--- Start of Data extract ---
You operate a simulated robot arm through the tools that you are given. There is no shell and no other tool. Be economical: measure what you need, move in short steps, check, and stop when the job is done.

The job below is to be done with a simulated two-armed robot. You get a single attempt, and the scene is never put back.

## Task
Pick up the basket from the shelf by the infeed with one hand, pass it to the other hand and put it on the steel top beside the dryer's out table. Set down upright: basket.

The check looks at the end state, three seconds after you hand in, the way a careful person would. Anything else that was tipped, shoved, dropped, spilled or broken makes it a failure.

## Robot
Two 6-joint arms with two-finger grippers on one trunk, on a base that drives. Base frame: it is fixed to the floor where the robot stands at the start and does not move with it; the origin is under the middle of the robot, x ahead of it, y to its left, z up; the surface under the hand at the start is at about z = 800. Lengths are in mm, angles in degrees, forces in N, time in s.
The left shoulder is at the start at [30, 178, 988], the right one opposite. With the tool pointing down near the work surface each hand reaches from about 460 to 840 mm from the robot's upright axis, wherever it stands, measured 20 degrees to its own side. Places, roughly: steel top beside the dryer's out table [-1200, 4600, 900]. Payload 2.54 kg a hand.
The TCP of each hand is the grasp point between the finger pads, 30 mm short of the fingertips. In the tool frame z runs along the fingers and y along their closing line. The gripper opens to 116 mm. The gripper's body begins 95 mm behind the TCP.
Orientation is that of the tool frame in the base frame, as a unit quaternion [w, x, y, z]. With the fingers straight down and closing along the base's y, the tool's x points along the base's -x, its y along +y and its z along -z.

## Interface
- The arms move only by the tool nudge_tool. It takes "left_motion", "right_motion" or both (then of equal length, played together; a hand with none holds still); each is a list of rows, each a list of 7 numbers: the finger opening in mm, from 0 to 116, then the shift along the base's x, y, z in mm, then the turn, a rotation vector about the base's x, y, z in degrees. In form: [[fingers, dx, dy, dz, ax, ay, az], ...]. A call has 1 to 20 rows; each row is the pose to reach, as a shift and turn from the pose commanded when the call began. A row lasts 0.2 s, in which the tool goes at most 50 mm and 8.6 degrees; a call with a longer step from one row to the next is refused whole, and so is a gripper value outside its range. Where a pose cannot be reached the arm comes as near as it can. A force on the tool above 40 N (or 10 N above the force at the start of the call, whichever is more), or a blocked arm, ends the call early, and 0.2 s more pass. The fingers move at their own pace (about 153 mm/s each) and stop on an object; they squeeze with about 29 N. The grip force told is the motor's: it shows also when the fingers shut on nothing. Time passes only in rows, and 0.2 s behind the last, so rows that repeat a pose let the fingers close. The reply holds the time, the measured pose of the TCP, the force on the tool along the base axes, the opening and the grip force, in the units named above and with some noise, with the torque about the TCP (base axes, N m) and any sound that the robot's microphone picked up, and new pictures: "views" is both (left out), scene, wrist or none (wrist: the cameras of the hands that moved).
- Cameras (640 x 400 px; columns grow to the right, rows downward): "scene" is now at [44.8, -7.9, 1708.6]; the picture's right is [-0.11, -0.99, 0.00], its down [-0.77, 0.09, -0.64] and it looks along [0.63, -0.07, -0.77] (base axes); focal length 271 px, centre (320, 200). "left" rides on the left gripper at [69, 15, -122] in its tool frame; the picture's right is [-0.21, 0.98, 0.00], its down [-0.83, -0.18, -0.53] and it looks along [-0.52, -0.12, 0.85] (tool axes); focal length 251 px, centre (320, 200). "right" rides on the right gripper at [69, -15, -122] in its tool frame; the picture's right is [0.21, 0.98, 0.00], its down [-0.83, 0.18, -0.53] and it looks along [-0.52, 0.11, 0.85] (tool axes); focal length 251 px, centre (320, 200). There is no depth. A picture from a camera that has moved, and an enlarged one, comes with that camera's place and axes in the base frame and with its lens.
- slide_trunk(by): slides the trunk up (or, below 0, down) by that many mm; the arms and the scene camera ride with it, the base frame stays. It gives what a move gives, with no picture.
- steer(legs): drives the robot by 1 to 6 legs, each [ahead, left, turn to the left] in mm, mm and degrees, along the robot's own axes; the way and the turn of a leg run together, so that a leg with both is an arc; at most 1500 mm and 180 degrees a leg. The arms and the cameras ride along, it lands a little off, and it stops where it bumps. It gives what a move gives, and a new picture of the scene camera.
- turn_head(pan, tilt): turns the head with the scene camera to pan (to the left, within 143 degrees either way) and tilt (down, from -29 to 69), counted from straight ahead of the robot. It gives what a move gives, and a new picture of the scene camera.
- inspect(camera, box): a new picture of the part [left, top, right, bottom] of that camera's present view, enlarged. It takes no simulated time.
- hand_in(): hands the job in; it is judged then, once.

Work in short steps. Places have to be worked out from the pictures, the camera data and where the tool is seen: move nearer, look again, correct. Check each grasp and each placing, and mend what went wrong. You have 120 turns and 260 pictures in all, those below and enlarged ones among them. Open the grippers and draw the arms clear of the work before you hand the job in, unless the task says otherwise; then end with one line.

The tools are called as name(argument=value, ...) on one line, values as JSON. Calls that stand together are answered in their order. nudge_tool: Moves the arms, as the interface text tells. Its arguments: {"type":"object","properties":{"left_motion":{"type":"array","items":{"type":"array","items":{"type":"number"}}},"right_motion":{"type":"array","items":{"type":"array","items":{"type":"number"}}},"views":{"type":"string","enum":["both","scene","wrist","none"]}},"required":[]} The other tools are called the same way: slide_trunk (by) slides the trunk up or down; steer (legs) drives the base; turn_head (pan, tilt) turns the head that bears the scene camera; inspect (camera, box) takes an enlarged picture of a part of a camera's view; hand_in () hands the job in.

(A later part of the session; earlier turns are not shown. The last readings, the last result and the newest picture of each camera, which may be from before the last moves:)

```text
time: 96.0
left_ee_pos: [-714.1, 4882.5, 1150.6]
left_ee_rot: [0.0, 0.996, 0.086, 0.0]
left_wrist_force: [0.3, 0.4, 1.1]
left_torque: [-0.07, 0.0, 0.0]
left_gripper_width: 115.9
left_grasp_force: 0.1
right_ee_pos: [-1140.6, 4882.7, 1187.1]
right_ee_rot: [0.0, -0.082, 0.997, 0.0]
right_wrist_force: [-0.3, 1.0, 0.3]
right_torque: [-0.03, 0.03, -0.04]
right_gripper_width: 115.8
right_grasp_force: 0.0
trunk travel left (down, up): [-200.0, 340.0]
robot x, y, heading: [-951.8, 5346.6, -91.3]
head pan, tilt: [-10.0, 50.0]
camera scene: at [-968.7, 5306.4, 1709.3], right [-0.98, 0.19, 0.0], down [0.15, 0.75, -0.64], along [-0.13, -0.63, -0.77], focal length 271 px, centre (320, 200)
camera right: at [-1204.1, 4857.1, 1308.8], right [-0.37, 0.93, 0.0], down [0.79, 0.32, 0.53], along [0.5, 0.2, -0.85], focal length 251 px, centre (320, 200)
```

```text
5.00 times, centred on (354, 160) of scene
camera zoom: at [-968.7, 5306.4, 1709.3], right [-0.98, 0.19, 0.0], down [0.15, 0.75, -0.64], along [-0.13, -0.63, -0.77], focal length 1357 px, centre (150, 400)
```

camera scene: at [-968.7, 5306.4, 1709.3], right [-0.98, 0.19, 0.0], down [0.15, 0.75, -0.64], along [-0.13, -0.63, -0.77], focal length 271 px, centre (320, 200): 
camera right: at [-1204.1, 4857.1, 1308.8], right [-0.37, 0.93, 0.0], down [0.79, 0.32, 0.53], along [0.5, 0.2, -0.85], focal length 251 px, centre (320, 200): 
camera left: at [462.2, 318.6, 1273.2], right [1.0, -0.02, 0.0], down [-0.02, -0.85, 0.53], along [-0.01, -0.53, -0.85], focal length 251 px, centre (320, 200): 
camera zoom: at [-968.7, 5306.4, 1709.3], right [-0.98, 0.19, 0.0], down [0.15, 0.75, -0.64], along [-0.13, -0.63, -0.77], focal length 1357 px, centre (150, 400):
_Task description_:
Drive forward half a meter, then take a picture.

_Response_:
--- End of Data extract ---
_Task description_:
Leave out every line without the string "done" and copy the rest.

_Response_:
You operate a simulated robot arm through the tools that you are given. There is no shell and no other tool. Be economical: measure what you need, move in short steps, check, and stop when the job is done.
The job below is to be done with a simulated two-armed robot. You get a single attempt, and the scene is never put back.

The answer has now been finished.